— Source material —
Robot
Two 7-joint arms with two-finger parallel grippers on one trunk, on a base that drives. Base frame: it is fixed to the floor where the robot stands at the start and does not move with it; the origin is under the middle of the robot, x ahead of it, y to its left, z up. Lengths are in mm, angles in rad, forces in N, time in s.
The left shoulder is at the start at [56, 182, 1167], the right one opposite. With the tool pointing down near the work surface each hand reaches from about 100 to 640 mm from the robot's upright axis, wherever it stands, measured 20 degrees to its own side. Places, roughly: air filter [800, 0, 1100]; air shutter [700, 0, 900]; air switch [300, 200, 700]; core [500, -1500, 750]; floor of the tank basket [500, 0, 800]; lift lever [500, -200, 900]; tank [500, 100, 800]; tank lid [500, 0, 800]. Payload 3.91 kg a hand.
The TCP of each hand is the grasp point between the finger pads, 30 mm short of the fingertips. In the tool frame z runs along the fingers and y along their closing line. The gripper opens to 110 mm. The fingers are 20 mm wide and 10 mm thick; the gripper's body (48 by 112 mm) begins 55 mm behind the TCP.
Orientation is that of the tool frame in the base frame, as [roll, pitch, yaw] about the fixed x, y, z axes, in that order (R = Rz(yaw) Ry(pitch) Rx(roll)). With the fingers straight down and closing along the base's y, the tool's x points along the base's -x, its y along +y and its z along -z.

— Task directions —
Copy out every line of the material above that mentions the word "fixed".

— Solution to this exercise —
Two 7-joint arms with two-finger parallel grippers on one trunk, on a base that drives. Base frame: it is fixed to the floor where the robot stands at the start and does not move with it; the origin is under the middle of the robot, x ahead of it, y to its left, z up. Lengths are in mm, angles in rad, forces in N, time in s.
Orientation is that of the tool frame in the base frame, as [roll, pitch, yaw] about the fixed x, y, z axes, in that order (R = Rz(yaw) Ry(pitch) Rx(roll)). With the fingers straight down and closing along the base's y, the tool's x points along the base's -x, its y along +y and its z along -z.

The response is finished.